Concurring - Justice Clark
Yes, the acquisition violates Section 7. The record clearly establishes a 'reasonable probability' that competition may be substantially lessened. The line of commerce should be more simply defined as all shoes sold in ordinary retail stores, and the geographic market as the entire country. The integration of Brown's manufacturing with Kinney's 400 retail outlets would inevitably reduce the market available to small, independent manufacturers who previously supplied Kinney, thus lessening competition on a national basis.

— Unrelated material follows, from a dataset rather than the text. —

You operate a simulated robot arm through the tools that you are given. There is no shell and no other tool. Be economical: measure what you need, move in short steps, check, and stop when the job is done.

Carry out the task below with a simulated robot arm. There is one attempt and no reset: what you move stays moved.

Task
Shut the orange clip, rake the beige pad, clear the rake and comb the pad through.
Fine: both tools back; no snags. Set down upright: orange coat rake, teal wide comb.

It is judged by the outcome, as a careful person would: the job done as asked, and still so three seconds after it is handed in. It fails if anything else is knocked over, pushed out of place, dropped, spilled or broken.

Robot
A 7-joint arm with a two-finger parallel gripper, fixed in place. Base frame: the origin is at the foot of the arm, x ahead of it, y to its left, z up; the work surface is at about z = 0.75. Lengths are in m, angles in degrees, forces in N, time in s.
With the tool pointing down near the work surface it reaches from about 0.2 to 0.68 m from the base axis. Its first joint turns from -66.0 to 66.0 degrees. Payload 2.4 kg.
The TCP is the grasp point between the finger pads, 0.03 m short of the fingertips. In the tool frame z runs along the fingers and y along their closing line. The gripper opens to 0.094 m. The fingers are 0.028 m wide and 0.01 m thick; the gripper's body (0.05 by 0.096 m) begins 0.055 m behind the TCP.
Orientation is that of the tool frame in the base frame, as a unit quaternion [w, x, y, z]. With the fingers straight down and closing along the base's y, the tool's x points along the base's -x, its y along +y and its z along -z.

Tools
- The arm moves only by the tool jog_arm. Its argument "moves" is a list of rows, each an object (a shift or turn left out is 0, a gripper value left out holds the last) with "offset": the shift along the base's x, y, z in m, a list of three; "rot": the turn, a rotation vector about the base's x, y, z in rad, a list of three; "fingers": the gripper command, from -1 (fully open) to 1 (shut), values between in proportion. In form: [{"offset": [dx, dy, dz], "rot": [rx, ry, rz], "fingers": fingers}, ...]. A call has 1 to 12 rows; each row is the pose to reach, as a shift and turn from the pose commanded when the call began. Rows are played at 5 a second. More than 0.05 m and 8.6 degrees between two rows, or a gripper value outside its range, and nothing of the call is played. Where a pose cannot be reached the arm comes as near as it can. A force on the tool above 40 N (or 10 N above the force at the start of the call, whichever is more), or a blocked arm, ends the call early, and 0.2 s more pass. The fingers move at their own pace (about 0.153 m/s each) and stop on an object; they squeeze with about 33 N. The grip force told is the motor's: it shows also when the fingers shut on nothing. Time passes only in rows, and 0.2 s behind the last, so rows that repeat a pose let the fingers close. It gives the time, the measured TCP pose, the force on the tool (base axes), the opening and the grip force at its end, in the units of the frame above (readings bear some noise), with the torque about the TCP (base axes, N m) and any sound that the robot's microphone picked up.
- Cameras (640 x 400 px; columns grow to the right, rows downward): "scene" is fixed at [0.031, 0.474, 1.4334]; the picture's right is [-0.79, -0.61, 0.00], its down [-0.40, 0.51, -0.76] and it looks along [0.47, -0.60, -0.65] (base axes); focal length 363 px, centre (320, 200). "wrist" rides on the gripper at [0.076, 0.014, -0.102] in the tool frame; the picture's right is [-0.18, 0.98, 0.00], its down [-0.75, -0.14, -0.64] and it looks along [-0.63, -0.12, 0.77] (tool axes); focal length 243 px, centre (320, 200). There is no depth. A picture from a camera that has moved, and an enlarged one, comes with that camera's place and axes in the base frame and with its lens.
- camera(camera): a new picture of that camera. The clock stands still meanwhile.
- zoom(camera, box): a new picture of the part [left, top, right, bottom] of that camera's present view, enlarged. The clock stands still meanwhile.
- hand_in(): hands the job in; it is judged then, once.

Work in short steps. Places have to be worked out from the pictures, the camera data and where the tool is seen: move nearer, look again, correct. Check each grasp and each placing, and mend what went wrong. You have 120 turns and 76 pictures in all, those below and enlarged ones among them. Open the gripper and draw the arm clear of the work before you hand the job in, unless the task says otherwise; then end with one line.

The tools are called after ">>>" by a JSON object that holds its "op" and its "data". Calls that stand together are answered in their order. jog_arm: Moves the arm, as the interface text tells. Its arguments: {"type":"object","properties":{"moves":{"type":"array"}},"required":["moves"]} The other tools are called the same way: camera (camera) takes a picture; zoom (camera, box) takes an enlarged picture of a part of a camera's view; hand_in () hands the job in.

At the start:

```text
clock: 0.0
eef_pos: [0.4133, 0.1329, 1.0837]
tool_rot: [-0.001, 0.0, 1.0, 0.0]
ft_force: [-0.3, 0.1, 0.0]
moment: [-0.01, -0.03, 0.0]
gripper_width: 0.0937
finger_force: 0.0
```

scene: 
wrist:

Dissenting in part and concurring in part - Justice Harlan
While concurring in the judgment that the merger is illegal, Justice Harlan would have dismissed the appeal for lack of jurisdiction because the District Court's order was not a 'final judgment' until a specific divestiture plan was approved. On the merits, he agrees the merger is unlawful based solely on its vertical effects. The foreclosure of independent manufacturers from the substantial market represented by Kinney's retail stores is sufficient to condemn the merger. However, he finds the statistics in the record unconvincing as to any broader trend toward oligopoly and believes the majority's opinion goes far beyond what is necessary to decide the case.
Analysis:
Brown Shoe was the Supreme Court's first major interpretation of the 1950 Celler-Kefauver amendments to Section 7 of the Clayton Act, establishing a framework for modern merger analysis. The decision created a strong presumption against mergers, even those involving relatively small market shares, if they occurred in industries showing a trend toward concentration. It introduced the influential 'practical indicia' test for defining relevant submarkets and signaled that courts would broadly protect competition to preserve a market structure of small, independent businesses, thereby setting a high bar for mergers for the next two decades.